[Exercise aim]
Take the data below and repeat it exactly.
---*---
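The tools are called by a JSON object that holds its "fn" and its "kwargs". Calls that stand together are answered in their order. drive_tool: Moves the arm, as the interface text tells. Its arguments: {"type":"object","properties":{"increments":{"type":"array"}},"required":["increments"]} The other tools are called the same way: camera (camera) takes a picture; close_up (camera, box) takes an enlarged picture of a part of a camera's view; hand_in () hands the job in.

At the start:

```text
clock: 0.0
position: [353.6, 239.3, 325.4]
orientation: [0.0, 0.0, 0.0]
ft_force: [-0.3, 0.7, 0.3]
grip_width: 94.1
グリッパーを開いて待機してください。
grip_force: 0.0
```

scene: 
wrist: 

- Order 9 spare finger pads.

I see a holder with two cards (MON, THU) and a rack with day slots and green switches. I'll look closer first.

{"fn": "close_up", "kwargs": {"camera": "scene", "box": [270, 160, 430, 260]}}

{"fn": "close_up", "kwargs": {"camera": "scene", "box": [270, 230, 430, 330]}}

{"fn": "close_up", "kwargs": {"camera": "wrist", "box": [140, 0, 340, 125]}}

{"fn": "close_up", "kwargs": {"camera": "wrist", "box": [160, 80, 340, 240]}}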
---*---
[Solution to this exercise]
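The tools are called by a JSON object that holds its "fn" and its "kwargs". Calls that stand together are answered in their order. drive_tool: Moves the arm, as the interface text tells. Its arguments: {"type":"object","properties":{"increments":{"type":"array"}},"required":["increments"]} The other tools are called the same way: camera (camera) takes a picture; close_up (camera, box) takes an enlarged picture of a part of a camera's view; hand_in () hands the job in.

At the start:

```text
clock: 0.0
position: [353.6, 239.3, 325.4]
orientation: [0.0, 0.0, 0.0]
ft_force: [-0.3, 0.7, 0.3]
grip_width: 94.1
グリッパーを開いて待機してください。
grip_force: 0.0
```

scene: 
wrist: 

- Order 9 spare finger pads.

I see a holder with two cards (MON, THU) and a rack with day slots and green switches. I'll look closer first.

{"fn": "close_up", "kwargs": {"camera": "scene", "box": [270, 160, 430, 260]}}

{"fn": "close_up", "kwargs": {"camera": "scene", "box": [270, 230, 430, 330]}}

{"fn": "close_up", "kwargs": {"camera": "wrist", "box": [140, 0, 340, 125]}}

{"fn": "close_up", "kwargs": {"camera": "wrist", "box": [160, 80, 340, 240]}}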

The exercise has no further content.